Biagi Bros. has been road-proving a 2019 Peterbuilt model 579 semi under a lease agreement with battery-conversion provider TransPower. That deal includes validating the truck’s performance under normal freight conditions.

So far, the results have been disappointing, Biagi said.

“We need to turn a truck several times a day, which means we need to go deliver more than one load per day to be profitable,” she said. “And these can go about 200 miles, which for us is about a load. Then they have to plug in to power for eight hours.”

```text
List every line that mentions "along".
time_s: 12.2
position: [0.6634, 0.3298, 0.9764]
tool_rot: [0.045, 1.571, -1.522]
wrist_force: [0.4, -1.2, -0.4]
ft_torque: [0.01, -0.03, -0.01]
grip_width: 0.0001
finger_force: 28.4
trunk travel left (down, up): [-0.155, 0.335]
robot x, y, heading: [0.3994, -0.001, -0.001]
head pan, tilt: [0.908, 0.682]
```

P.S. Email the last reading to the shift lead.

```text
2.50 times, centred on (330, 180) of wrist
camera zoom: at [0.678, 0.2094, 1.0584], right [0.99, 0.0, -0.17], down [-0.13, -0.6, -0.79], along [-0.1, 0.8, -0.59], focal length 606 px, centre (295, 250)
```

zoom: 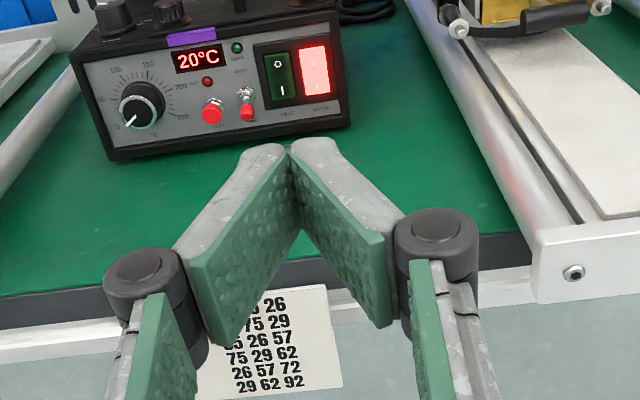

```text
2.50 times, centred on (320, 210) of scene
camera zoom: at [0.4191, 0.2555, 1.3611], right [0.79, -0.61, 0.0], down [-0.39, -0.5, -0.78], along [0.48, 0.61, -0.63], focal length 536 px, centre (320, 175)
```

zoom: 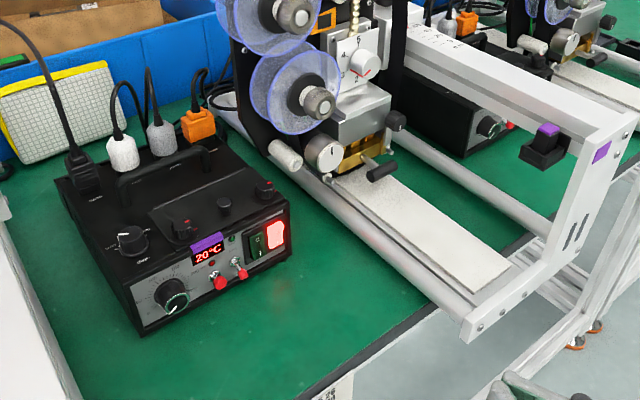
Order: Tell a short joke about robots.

With the potential for California summer power blackouts because of grid demand and wildfire prevention, the company is concerned about what would happen if it had all 80 of its Napa Valley-based semis as battery-powered versions, all plugged in at once.

That’s why the carrier has been working with Arizona-based Nikola Motors, which has been developing fuel-cell heavy trucks that convert hydrogen gas to electricity. The truck tanks can be refueled in under a half-hour and can run for upwards of 300 miles under load.

One of the Biagi Bros. facilities is next to Anhauser-Busch’s Chicago-area brewery has been validating a Nikola class 8 tractor for a couple of years. Then earlier this year, Biagi drivers in two Nikola tractors pulled Anhauser-Busch loads through the Southwest.

“They went from Arizona to Los Angeles with no problems,” Biagi said. “The issue is infrastructure. There is not a lot of hydrogen (fueling stations) around.”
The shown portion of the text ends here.